Short task A>
Reproduce the wording of the passage to read between "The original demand" and "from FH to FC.", with both ends included.

Passage to read>
┌──
Situation (1) or (2) may be diagramed as in Figure 80.

The original demand curve for labor is DD (for
simplicity of exposition we assume as meaningful the concept of
“demand for labor” in general). Total stock of
labor in the society is 0F, or at least that is the
stock put forward upon the market. Now an increase in the demand for
money shifts all demand curves downward as all money prices
fall. If wage rates are free to fall, the intersection point will move
from H to C and nominal wage
rates reduced accordingly, from FH to FC.
There is still “full employment” at level 0F.
Now suppose however, that a union sets a minimum money wage rate of 0B
(or FH). Then the supply-of-labor curve
becomes BHG; horizontal up to FG
and vertical from there on. The new demand curve D'D'
will now intersect the supply of labor at point E
instead of point C. Total amount of labor now
employed is reduced to BE, and EH
are now unemployed as a result of the union action.
Keynes’ own exposition tended to run in terms of real rather
than money magnitudes—real social income, real expenditures,
etc.
└──
Short task B>
The required output is a word-for-word copy of the lines from the line bearing "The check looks" through the line bearing "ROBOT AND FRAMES", inclusive, and no other lines.

Collected data>
┌──
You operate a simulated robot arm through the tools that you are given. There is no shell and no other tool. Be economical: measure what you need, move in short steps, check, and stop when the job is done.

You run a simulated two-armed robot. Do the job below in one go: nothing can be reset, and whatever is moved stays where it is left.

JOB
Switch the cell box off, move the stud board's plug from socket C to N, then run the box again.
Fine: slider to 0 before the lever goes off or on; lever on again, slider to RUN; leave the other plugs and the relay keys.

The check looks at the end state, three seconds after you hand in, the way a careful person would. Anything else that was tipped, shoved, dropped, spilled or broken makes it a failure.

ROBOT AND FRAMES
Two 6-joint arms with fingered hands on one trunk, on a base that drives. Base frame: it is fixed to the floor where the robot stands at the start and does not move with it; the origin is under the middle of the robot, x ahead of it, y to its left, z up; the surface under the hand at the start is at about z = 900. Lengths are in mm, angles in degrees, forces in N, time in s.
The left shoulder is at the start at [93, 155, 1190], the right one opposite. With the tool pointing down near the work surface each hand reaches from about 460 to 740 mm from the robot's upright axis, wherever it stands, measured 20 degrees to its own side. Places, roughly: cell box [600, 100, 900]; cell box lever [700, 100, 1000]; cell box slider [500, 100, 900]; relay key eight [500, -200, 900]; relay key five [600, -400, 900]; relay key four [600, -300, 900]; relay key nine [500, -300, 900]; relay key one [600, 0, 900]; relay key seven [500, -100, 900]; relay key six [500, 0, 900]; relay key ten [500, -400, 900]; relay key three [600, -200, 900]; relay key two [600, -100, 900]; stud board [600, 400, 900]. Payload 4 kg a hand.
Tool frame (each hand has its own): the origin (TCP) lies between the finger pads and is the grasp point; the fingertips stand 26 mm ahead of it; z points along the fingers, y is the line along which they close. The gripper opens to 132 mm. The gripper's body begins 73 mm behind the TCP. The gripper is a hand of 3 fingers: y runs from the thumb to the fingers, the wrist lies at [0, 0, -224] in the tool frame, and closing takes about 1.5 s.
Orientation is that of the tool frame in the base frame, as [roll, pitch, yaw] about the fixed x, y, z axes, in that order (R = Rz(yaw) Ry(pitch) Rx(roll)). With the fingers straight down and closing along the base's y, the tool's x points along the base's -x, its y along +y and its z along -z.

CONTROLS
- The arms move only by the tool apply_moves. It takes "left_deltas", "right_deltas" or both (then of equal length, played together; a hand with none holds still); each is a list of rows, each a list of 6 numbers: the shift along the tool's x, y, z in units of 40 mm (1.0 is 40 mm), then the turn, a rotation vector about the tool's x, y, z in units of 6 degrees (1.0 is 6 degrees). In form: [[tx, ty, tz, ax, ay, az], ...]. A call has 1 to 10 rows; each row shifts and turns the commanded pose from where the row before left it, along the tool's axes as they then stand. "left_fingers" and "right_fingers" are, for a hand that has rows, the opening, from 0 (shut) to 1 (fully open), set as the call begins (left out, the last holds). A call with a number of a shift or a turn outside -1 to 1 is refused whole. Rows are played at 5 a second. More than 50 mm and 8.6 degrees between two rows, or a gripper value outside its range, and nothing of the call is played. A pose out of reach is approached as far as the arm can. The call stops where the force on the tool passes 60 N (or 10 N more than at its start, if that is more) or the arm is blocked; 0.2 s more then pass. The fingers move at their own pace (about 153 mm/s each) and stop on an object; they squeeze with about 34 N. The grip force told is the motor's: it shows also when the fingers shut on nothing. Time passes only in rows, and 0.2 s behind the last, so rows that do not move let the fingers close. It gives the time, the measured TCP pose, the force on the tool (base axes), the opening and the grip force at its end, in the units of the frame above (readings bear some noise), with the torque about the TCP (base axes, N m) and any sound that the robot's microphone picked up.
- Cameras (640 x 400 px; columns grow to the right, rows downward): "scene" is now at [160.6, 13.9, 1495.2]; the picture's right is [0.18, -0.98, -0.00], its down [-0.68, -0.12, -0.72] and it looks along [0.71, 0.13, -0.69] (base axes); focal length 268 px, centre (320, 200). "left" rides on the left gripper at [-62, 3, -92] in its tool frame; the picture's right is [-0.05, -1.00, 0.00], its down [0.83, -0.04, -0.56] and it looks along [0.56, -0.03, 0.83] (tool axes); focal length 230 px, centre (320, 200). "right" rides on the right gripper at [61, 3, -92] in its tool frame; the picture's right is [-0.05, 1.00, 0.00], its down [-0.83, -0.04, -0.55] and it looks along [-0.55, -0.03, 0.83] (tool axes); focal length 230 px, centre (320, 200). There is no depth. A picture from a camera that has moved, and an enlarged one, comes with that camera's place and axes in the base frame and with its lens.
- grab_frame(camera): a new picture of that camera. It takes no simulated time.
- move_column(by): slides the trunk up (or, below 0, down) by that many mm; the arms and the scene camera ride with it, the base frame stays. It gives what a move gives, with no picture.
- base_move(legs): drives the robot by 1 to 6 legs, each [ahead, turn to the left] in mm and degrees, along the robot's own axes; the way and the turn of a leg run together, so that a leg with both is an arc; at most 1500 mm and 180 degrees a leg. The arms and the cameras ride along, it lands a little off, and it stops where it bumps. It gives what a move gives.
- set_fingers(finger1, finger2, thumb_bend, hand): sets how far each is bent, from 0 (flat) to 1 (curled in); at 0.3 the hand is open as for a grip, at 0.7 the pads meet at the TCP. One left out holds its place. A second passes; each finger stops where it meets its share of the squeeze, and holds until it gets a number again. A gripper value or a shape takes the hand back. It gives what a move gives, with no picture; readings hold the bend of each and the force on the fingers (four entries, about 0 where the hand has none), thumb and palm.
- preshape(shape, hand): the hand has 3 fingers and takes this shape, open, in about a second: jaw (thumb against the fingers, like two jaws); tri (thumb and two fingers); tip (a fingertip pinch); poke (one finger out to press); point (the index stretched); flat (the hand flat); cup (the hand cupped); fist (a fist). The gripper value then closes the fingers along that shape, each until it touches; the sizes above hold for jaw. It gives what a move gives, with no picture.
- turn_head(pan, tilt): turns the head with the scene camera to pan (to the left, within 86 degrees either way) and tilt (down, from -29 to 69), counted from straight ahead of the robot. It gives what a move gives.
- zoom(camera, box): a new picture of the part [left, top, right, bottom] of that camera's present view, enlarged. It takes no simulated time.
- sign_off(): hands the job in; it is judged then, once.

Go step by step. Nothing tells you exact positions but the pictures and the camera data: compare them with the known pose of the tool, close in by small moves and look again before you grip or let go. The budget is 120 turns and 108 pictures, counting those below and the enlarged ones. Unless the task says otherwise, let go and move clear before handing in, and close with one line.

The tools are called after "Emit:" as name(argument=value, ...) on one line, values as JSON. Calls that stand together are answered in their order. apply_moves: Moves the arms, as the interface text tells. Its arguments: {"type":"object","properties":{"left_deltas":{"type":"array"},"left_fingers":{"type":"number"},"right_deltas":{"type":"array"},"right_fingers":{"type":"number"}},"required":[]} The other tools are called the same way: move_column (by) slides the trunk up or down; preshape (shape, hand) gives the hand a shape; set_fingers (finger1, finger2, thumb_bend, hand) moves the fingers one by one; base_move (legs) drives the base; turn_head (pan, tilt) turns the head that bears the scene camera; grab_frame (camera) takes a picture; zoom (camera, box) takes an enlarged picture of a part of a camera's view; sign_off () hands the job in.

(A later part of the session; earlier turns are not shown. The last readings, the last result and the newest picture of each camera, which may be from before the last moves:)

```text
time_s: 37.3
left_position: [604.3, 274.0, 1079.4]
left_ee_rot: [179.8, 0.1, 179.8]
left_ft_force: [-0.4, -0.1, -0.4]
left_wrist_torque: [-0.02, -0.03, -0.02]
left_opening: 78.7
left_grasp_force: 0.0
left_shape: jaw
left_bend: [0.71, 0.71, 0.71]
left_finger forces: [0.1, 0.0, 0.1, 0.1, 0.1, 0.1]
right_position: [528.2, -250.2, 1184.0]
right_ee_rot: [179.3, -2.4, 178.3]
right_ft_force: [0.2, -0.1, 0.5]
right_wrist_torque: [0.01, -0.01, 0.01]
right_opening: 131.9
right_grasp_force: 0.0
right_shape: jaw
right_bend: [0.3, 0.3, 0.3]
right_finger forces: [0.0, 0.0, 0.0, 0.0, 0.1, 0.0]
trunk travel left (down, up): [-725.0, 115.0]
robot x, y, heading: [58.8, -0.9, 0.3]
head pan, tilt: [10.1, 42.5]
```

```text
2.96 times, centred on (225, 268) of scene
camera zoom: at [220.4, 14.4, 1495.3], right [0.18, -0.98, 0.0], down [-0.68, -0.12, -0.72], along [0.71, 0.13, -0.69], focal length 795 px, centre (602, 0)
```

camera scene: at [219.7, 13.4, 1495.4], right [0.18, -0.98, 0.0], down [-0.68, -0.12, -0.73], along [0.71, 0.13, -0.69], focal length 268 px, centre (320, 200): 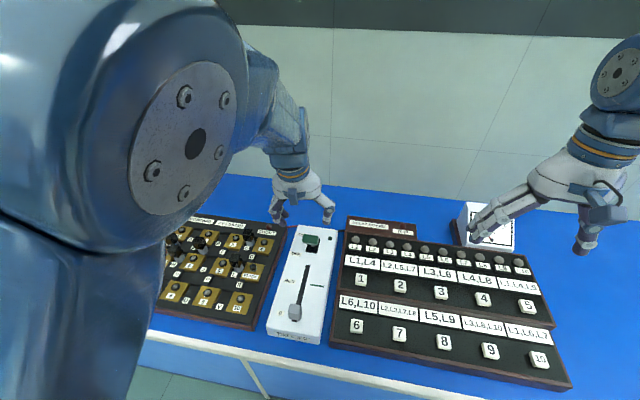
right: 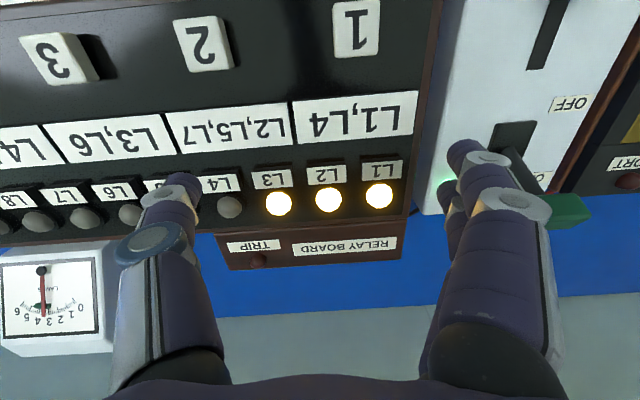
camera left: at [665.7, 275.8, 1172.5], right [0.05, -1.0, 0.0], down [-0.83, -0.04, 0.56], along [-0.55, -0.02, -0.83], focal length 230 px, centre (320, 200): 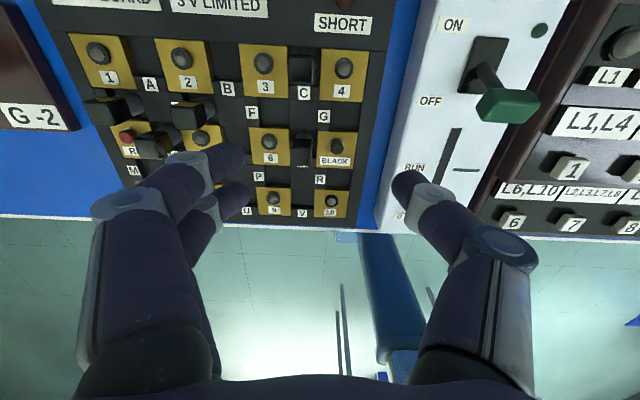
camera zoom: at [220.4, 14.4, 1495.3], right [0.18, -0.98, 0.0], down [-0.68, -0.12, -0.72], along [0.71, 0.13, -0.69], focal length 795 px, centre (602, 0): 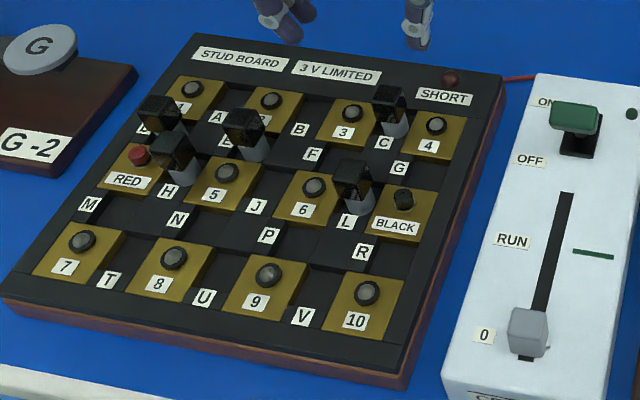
└──
Correct answer A>
The original demand curve for labor is DD (for
simplicity of exposition we assume as meaningful the concept of
“demand for labor” in general). Total stock of
labor in the society is 0F, or at least that is the
stock put forward upon the market. Now an increase in the demand for
money shifts all demand curves downward as all money prices
fall. If wage rates are free to fall, the intersection point will move
from H to C and nominal wage
rates reduced accordingly, from FH to FC.

Correct answer B>
The check looks at the end state, three seconds after you hand in, the way a careful person would. Anything else that was tipped, shoved, dropped, spilled or broken makes it a failure.

ROBOT AND FRAMES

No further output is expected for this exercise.